Philippe Kirn : La gouvernance, ce n’est pas que définir vers où nous allons, c’est aussi de décider comment on va y aller, par quelles étapes. Alors oui, serrons-nous les coudes, travaillons ensemble et décidons ensemble ce que sera cette ville demain. Mais ça suppose de travailler sur le moyen et sur le long terme, au-delà des alternances politiques, au-delà d’intérêts corporatifs ou autres. Il faut que ces décisions englobent un intérêt collectif supérieur qui doit être bâti grâce à de nouvelles façons de travailler ensemble, avec beaucoup de démocratie dans les prises de décisions. Il faut sortir de la situation d’aujourd’hui où tout est devenu ingouvernable depuis une ou deux décennies comme le montrent toutes ces hérésies au niveau de l’Office du tourisme et de tant d’autres acteurs…
NOTE DE LA RÉDACTION
La place nous manque dans ces colonnes pour poursuivre le compte-rendu de cette table ronde qui s’est révélée beaucoup plus riche et animée que prévue.

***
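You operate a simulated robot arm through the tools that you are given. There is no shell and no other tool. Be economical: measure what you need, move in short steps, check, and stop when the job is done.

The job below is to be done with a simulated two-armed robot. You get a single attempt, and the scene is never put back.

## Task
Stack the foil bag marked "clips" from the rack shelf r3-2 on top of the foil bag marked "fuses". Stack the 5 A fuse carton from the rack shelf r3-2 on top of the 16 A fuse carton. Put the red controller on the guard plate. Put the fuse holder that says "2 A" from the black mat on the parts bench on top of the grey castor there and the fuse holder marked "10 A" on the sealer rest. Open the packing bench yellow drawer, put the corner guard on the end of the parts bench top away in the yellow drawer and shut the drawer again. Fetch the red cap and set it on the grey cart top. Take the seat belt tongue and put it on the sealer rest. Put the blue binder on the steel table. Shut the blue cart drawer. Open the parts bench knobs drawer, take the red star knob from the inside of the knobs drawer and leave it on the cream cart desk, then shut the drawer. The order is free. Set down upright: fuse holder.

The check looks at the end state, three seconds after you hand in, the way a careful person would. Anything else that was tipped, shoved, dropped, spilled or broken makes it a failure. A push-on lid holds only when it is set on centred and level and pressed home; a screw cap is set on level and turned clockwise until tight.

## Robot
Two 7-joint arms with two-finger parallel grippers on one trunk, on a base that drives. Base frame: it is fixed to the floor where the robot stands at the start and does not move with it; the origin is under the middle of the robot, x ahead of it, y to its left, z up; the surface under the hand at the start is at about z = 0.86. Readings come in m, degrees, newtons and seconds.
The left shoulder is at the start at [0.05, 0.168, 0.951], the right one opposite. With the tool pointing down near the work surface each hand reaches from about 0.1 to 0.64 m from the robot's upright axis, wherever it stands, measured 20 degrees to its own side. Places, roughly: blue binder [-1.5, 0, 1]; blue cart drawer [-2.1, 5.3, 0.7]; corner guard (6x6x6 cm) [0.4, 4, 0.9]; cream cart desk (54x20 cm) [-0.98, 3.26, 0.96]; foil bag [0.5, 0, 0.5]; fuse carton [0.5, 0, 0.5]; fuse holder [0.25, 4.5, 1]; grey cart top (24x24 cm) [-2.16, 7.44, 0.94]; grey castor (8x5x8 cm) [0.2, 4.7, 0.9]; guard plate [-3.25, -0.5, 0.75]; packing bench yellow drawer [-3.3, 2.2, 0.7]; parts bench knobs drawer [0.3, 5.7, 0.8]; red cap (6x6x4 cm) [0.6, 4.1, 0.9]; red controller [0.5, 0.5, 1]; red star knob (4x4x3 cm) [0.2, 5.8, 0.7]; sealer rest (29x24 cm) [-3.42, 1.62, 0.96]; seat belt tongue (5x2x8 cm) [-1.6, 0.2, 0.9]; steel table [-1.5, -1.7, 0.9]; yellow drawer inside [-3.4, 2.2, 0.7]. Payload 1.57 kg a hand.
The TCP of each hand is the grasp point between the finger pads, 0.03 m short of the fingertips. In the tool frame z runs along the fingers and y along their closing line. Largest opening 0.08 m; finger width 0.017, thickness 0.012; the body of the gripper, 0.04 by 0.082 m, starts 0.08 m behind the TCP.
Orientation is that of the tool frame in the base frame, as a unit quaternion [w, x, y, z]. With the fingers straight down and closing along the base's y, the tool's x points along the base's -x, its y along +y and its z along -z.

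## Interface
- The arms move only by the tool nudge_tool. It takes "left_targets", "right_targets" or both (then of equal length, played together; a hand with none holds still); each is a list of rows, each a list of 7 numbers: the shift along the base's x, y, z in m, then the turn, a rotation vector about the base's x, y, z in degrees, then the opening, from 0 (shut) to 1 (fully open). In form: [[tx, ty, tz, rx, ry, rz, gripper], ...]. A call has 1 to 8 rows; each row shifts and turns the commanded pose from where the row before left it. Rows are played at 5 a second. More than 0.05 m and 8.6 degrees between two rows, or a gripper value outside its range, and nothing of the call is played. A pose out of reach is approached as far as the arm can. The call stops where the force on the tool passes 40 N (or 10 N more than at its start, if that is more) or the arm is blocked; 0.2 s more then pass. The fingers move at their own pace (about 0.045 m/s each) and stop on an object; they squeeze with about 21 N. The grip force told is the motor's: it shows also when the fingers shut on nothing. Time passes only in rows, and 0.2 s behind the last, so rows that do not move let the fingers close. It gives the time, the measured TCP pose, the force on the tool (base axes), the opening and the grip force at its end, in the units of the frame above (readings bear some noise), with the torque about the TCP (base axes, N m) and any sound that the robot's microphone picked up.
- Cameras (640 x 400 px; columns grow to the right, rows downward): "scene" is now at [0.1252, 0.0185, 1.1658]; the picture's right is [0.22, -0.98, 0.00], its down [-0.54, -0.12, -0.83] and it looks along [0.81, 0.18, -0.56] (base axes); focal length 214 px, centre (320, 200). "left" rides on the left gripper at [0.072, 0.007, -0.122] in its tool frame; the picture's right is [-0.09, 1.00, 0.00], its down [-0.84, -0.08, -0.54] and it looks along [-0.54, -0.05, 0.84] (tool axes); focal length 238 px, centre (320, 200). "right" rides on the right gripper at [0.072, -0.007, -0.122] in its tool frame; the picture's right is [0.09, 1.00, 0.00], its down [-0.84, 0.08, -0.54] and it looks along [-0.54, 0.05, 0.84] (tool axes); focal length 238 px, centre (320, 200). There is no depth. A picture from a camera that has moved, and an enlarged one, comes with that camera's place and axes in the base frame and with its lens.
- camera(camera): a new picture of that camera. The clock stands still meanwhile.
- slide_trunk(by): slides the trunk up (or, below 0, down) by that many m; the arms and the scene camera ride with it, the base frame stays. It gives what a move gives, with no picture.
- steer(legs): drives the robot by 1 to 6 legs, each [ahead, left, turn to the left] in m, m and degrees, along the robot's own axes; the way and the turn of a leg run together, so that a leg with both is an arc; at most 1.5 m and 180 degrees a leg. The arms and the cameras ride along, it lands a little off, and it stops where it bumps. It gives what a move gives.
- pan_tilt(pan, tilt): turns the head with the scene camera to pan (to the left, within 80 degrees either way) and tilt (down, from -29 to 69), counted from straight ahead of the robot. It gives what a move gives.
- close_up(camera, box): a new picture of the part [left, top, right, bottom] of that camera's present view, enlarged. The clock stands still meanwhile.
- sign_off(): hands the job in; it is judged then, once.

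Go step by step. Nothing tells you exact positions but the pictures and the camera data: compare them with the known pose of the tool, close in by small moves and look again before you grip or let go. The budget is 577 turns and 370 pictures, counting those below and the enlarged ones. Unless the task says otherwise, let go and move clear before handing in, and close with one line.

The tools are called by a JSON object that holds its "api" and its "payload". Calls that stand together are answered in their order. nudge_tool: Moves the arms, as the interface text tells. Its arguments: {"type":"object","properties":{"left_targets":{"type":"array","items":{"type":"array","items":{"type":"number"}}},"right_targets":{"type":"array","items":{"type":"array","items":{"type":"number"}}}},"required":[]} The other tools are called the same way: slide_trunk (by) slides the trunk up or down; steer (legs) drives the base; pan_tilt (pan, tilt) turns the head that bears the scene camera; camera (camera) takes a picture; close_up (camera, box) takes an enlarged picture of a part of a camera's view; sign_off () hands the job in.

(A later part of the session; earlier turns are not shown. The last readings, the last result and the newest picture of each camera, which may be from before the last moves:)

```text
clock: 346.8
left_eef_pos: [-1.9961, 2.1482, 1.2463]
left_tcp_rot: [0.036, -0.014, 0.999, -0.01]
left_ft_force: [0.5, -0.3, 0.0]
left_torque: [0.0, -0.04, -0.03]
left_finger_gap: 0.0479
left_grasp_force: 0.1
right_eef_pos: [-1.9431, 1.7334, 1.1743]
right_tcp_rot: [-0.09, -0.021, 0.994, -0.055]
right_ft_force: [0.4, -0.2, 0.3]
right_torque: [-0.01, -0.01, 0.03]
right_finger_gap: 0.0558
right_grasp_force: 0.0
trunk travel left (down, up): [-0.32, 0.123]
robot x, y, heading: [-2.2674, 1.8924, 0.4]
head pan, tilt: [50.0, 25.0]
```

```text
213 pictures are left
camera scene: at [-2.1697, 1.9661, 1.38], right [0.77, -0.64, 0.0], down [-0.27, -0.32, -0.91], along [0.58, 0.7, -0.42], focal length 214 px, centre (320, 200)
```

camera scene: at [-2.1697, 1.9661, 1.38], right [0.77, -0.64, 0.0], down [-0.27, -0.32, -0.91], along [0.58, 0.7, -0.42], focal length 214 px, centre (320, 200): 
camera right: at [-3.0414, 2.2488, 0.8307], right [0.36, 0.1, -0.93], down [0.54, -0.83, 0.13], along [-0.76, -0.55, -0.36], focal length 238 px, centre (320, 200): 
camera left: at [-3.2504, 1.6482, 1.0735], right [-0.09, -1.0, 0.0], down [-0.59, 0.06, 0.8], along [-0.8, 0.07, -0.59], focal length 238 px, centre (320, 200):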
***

D’autres thématiques ont été explorées (le commerce en tout premier lieu, l’insécurité au centre-ville, l’attractivité de Strasbourg et sa métropole en matière d’arrivées de nouvelles entreprises, entre autres…). Ce qui nous confirme et nous encourage dans notre idée d’organiser ce type de rencontres pour les relater dans chacun de nos futurs numéros.